[START RAW DATA]
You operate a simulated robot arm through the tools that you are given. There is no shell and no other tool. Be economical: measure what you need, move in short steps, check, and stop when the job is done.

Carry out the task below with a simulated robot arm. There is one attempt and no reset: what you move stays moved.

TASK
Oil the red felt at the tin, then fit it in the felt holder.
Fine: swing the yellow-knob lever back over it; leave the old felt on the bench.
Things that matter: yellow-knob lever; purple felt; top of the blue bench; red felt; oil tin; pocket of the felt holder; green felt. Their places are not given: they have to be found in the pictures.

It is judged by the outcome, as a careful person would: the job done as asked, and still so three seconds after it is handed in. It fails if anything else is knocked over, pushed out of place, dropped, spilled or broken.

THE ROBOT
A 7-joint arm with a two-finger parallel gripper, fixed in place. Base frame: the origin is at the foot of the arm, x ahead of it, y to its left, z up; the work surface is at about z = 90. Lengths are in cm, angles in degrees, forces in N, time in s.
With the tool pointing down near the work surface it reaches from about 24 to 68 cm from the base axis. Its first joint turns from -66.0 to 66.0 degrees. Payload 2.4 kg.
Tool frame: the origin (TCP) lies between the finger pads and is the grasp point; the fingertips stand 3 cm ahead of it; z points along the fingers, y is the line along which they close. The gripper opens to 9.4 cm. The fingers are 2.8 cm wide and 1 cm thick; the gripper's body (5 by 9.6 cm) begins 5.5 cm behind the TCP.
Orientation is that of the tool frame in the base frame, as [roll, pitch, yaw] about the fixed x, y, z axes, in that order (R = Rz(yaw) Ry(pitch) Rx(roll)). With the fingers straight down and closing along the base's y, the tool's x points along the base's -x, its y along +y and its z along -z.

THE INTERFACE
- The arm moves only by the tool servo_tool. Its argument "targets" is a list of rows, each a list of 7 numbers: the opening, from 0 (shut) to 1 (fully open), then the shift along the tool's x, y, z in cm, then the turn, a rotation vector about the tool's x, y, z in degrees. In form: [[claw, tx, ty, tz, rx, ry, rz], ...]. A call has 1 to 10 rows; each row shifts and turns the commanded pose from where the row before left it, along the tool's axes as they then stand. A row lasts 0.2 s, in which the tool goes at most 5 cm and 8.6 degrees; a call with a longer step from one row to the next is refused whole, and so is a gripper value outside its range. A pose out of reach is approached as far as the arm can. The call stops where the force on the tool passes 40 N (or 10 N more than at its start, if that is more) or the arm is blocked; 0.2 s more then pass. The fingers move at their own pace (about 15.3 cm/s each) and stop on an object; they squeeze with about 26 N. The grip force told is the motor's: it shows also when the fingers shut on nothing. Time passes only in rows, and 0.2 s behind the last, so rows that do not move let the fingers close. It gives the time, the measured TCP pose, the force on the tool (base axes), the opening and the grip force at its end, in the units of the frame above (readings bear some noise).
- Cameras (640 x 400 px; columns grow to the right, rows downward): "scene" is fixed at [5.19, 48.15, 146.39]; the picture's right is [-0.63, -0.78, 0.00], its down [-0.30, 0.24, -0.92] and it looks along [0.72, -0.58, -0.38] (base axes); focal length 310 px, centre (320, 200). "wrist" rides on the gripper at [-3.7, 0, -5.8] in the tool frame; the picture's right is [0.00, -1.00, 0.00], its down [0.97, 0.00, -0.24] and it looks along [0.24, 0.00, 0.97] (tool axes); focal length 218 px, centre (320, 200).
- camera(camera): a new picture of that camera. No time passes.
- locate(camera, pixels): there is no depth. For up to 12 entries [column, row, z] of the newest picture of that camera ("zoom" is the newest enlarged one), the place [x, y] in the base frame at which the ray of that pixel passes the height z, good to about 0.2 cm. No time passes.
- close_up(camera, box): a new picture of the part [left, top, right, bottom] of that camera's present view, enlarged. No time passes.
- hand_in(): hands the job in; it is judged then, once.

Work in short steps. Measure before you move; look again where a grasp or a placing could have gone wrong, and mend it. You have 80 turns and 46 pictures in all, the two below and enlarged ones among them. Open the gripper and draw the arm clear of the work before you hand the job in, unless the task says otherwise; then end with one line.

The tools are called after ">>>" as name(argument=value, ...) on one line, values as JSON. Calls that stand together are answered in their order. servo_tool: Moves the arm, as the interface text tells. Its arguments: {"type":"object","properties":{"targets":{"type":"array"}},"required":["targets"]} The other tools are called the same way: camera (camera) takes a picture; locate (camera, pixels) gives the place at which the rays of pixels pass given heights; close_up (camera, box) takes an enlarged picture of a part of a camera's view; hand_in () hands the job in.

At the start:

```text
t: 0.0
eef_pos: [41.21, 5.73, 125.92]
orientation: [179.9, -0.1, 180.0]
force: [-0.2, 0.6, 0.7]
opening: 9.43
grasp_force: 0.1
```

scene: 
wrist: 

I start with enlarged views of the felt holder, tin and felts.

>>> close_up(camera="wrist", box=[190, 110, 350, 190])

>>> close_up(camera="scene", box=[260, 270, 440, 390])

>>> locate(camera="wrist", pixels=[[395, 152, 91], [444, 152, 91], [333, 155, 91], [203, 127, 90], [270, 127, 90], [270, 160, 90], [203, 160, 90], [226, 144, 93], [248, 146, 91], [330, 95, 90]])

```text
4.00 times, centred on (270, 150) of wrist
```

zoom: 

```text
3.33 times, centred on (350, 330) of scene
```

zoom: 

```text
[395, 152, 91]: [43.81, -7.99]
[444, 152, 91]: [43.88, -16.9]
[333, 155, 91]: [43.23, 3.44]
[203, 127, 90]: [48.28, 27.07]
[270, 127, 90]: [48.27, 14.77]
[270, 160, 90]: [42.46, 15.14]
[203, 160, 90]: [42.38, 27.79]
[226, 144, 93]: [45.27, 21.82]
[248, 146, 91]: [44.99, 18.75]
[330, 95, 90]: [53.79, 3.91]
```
[END RAW DATA]
DIRECTIONS:
Would you give the material above again, complete and exact?

FULL RESPONSE:
You operate a simulated robot arm through the tools that you are given. There is no shell and no other tool. Be economical: measure what you need, move in short steps, check, and stop when the job is done.

Carry out the task below with a simulated robot arm. There is one attempt and no reset: what you move stays moved.

TASK
Oil the red felt at the tin, then fit it in the felt holder.
Fine: swing the yellow-knob lever back over it; leave the old felt on the bench.
Things that matter: yellow-knob lever; purple felt; top of the blue bench; red felt; oil tin; pocket of the felt holder; green felt. Their places are not given: they have to be found in the pictures.

It is judged by the outcome, as a careful person would: the job done as asked, and still so three seconds after it is handed in. It fails if anything else is knocked over, pushed out of place, dropped, spilled or broken.

THE ROBOT
A 7-joint arm with a two-finger parallel gripper, fixed in place. Base frame: the origin is at the foot of the arm, x ahead of it, y to its left, z up; the work surface is at about z = 90. Lengths are in cm, angles in degrees, forces in N, time in s.
With the tool pointing down near the work surface it reaches from about 24 to 68 cm from the base axis. Its first joint turns from -66.0 to 66.0 degrees. Payload 2.4 kg.
Tool frame: the origin (TCP) lies between the finger pads and is the grasp point; the fingertips stand 3 cm ahead of it; z points along the fingers, y is the line along which they close. The gripper opens to 9.4 cm. The fingers are 2.8 cm wide and 1 cm thick; the gripper's body (5 by 9.6 cm) begins 5.5 cm behind the TCP.
Orientation is that of the tool frame in the base frame, as [roll, pitch, yaw] about the fixed x, y, z axes, in that order (R = Rz(yaw) Ry(pitch) Rx(roll)). With the fingers straight down and closing along the base's y, the tool's x points along the base's -x, its y along +y and its z along -z.

THE INTERFACE
- The arm moves only by the tool servo_tool. Its argument "targets" is a list of rows, each a list of 7 numbers: the opening, from 0 (shut) to 1 (fully open), then the shift along the tool's x, y, z in cm, then the turn, a rotation vector about the tool's x, y, z in degrees. In form: [[claw, tx, ty, tz, rx, ry, rz], ...]. A call has 1 to 10 rows; each row shifts and turns the commanded pose from where the row before left it, along the tool's axes as they then stand. A row lasts 0.2 s, in which the tool goes at most 5 cm and 8.6 degrees; a call with a longer step from one row to the next is refused whole, and so is a gripper value outside its range. A pose out of reach is approached as far as the arm can. The call stops where the force on the tool passes 40 N (or 10 N more than at its start, if that is more) or the arm is blocked; 0.2 s more then pass. The fingers move at their own pace (about 15.3 cm/s each) and stop on an object; they squeeze with about 26 N. The grip force told is the motor's: it shows also when the fingers shut on nothing. Time passes only in rows, and 0.2 s behind the last, so rows that do not move let the fingers close. It gives the time, the measured TCP pose, the force on the tool (base axes), the opening and the grip force at its end, in the units of the frame above (readings bear some noise).
- Cameras (640 x 400 px; columns grow to the right, rows downward): "scene" is fixed at [5.19, 48.15, 146.39]; the picture's right is [-0.63, -0.78, 0.00], its down [-0.30, 0.24, -0.92] and it looks along [0.72, -0.58, -0.38] (base axes); focal length 310 px, centre (320, 200). "wrist" rides on the gripper at [-3.7, 0, -5.8] in the tool frame; the picture's right is [0.00, -1.00, 0.00], its down [0.97, 0.00, -0.24] and it looks along [0.24, 0.00, 0.97] (tool axes); focal length 218 px, centre (320, 200).
- camera(camera): a new picture of that camera. No time passes.
- locate(camera, pixels): there is no depth. For up to 12 entries [column, row, z] of the newest picture of that camera ("zoom" is the newest enlarged one), the place [x, y] in the base frame at which the ray of that pixel passes the height z, good to about 0.2 cm. No time passes.
- close_up(camera, box): a new picture of the part [left, top, right, bottom] of that camera's present view, enlarged. No time passes.
- hand_in(): hands the job in; it is judged then, once.

Work in short steps. Measure before you move; look again where a grasp or a placing could have gone wrong, and mend it. You have 80 turns and 46 pictures in all, the two below and enlarged ones among them. Open the gripper and draw the arm clear of the work before you hand the job in, unless the task says otherwise; then end with one line.

The tools are called after ">>>" as name(argument=value, ...) on one line, values as JSON. Calls that stand together are answered in their order. servo_tool: Moves the arm, as the interface text tells. Its arguments: {"type":"object","properties":{"targets":{"type":"array"}},"required":["targets"]} The other tools are called the same way: camera (camera) takes a picture; locate (camera, pixels) gives the place at which the rays of pixels pass given heights; close_up (camera, box) takes an enlarged picture of a part of a camera's view; hand_in () hands the job in.

At the start:

```text
t: 0.0
eef_pos: [41.21, 5.73, 125.92]
orientation: [179.9, -0.1, 180.0]
force: [-0.2, 0.6, 0.7]
opening: 9.43
grasp_force: 0.1
```

scene: 
wrist: 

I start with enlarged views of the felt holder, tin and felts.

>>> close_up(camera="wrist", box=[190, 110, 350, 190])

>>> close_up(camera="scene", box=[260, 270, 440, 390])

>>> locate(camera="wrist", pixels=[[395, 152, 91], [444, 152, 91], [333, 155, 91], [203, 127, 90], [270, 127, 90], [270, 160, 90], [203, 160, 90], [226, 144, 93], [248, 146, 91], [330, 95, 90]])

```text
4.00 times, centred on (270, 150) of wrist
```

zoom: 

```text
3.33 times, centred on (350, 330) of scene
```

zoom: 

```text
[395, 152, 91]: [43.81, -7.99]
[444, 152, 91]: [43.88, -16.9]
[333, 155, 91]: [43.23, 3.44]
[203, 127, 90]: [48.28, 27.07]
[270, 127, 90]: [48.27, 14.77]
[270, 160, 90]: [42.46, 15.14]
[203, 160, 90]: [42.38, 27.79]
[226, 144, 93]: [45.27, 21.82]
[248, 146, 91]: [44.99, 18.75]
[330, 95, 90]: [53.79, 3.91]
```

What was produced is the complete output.